Le mouvement On Est Prêt lance une campagne de mobilisation intitulée « Tu flippes ? », dédiée à l’éco-anxiété. À travers une newsletter quotidienne, il propose aux citoyen·nes des conseils, des témoignages et des actions concrètes pour « prendre soin de soi en prenant soin du monde ». Discussion avec Magali Payen, militante, productrice et fondatrice d’On Est Prêt.
Écoanxiété. Derrière ce néologisme récemment entré dans le Larousse et le Robert, on retrouve la tristesse, la peur, l’impuissance et la colère qui gagnent les citoyen·nes informé·es de l’urgence écologique. Un phénomène qui concerne près des trois quarts des Français·es selon une étude menée par l’Observatoire de l’éco-anxiété (OBSECA). Face à ce constat, On Est Prêt souhaite replacer les émotions et le soin au cœur de l’engagement écologique.

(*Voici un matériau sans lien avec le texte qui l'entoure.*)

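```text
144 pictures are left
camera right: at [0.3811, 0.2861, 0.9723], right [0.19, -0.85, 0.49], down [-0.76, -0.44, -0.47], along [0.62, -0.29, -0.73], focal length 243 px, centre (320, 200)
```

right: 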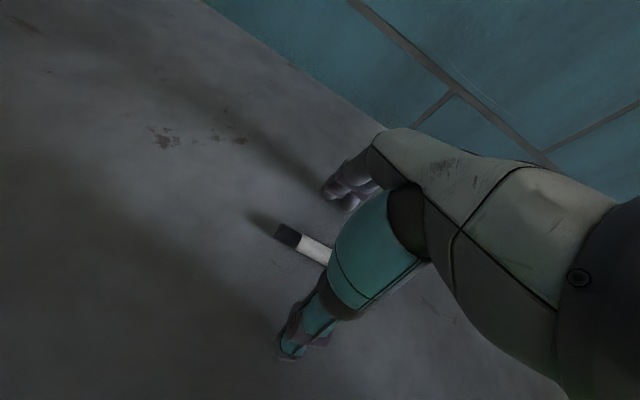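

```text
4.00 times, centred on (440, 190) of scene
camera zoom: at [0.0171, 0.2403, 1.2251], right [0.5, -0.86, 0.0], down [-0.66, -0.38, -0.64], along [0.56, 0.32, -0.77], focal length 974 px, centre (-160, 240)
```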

Fort de son expérience autour de l’Affaire du Siècle, le mouvement citoyen s’est associé avec des personnalités, des chercheurs et des organisations pour une campagne de mobilisation incitant les citoyen·nes à « prendre soin de soi en prenant soin du monde ». L’opération a débuté par un test permettant à chacun·e de mesurer son niveau d’éco-anxiété. Puis chaque jour, jusqu’au 4 juin, les inscrit·es reçoivent un mail incarné par une personnalité (l’humoriste Nicolas Meyrieux, la youtubeuse Natoo, l’actrice Lucie Lucas…), contenant des propositions d’actions, des conseils et des témoignages pour apprendre à gérer les émotions liées à l’urgence écologique. En parallèle, une étude destinée à « comprendre plus finement les rouages de l’éco-anxiété et son évolution sur une période de plusieurs mois » a été initiée par On Est Prêt et l’OBSECA.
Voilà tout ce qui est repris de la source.